- **Passage given**
►

2014-07-07 Thread Johannes Schauer
Hi,

Quoting Steve Langasek (2014-07-07 20:22:42)
> Ah.  No, it only means that the package build does not *fail* if the
> build-dependency is removed.  That is not the same thing as saying that the
> build-dependency is not used.

you are correct. I expanded more on this in my other reply to Don Armstrong.

> It would of course be better if packages were resilient against breakage in
> their build-dependencies, instead of misbuilding with features disabled or
> with wrong fallback code.  But this isn't easy to do in all build systems,
> and anyway this isn't something we routinely audit about our packages; we
> shouldn't regard this as a bug to be reported without a lot more discussion
> of how we're going to systematically stay on top of those issues in the
> future.

I agree that it should not be a bug if a package does not fail if a certain
build dependency is not installed.

Nevertheless, those "false positives" that were generated this way are still
useful to be later marked with  once build profiles are
allowed in the archive because they are obviously droppable.

◄

[Logs of tool calls and replies]
►

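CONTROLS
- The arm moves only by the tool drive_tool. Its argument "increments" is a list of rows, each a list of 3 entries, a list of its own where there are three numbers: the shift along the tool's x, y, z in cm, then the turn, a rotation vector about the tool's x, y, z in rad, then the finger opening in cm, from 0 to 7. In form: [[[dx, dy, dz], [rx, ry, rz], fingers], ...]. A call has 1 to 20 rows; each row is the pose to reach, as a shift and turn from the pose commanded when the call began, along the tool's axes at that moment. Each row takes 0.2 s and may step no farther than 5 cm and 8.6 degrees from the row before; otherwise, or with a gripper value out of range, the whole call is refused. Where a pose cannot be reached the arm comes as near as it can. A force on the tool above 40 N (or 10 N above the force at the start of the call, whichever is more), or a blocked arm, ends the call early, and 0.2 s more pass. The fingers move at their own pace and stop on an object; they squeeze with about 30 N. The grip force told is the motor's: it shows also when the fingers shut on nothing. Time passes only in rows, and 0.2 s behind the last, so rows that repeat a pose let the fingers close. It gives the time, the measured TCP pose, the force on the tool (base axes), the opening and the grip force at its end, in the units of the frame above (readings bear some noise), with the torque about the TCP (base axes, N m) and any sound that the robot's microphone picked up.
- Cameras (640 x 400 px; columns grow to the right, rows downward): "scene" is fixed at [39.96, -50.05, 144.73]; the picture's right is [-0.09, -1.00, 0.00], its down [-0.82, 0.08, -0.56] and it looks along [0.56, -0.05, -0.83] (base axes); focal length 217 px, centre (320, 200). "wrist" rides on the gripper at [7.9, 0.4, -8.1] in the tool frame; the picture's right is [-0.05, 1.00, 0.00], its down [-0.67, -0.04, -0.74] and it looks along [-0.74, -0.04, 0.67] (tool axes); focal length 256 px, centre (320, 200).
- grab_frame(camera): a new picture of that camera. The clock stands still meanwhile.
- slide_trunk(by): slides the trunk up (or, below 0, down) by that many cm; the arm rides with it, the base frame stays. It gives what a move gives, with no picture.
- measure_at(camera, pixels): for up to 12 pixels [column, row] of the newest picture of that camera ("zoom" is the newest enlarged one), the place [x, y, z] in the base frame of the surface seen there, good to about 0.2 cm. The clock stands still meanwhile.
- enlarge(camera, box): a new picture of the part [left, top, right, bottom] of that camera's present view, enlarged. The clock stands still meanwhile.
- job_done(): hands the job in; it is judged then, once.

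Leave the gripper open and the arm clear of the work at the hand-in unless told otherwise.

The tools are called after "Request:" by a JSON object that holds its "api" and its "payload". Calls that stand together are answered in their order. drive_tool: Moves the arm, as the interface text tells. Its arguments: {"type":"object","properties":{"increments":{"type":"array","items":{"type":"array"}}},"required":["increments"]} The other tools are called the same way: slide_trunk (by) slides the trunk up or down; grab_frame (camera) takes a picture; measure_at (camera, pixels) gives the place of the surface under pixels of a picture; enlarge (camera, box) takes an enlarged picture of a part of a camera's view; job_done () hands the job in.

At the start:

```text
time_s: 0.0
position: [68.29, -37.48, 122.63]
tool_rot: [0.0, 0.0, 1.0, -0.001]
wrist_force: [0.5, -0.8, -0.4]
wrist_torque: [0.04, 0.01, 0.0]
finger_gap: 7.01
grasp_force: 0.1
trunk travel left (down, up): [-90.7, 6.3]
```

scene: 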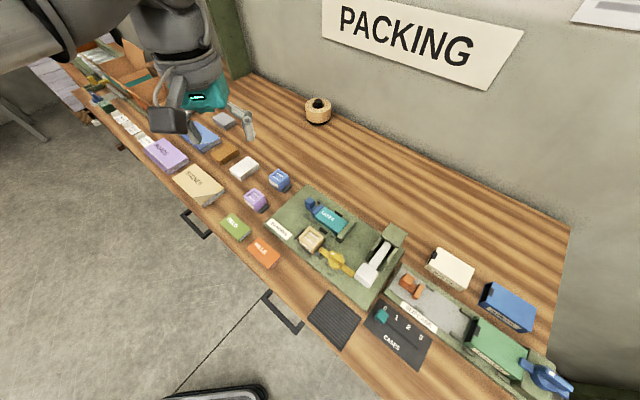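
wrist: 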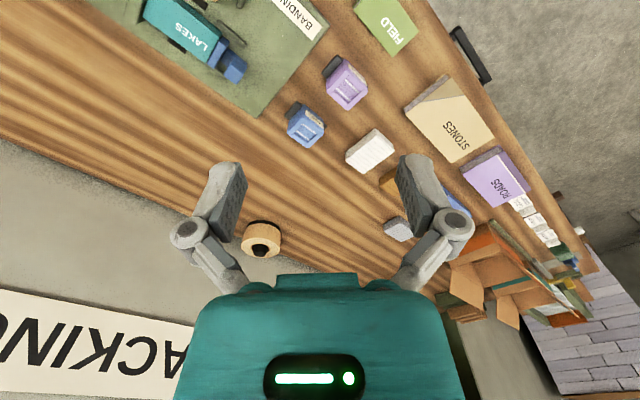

◄
►

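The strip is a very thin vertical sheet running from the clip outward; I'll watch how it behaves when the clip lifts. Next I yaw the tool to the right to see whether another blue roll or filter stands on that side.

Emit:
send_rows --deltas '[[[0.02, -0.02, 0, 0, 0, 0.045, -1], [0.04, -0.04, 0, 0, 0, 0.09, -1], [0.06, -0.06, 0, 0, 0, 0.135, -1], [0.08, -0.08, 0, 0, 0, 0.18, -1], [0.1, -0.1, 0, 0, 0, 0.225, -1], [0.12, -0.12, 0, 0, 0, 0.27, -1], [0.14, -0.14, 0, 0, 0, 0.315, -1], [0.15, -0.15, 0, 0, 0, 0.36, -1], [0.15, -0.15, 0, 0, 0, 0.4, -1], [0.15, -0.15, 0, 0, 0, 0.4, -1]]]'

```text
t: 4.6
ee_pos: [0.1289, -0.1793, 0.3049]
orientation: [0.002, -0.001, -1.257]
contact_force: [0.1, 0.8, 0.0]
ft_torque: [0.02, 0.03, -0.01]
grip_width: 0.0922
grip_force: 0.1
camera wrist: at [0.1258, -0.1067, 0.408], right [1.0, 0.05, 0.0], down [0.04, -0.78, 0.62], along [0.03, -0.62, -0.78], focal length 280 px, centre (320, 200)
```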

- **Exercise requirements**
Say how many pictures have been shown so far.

◄

- **Exercise requirements**
A - Write out the passage given from "2014-07-07 Thread Johannes" to "is not used.", both included.
B - Could you carry on with the passage given from where it ends?

- **Answers in order**
A -
2014-07-07 Thread Johannes Schauer
Hi,

Quoting Steve Langasek (2014-07-07 20:22:42)
> Ah.  No, it only means that the package build does not *fail* if the
> build-dependency is removed.  That is not the same thing as saying that the
> build-dependency is not used.

B -
About "systematically staying on top of those issues" I do not know how to
proceed. I guess for that we would first need to know how many source packages
depend on meta packages which are not completely empty (besides /usr/share/doc)
and still silently fail and continue building with reduced features.

I did not plan to run this script more often yet. I'll probably do another run
after having added a detection for meta packages as suggested by you below.

Running it more regularly might not require any big discussion because the
"problem size" might be small enough that maintaining a white list would be
enough.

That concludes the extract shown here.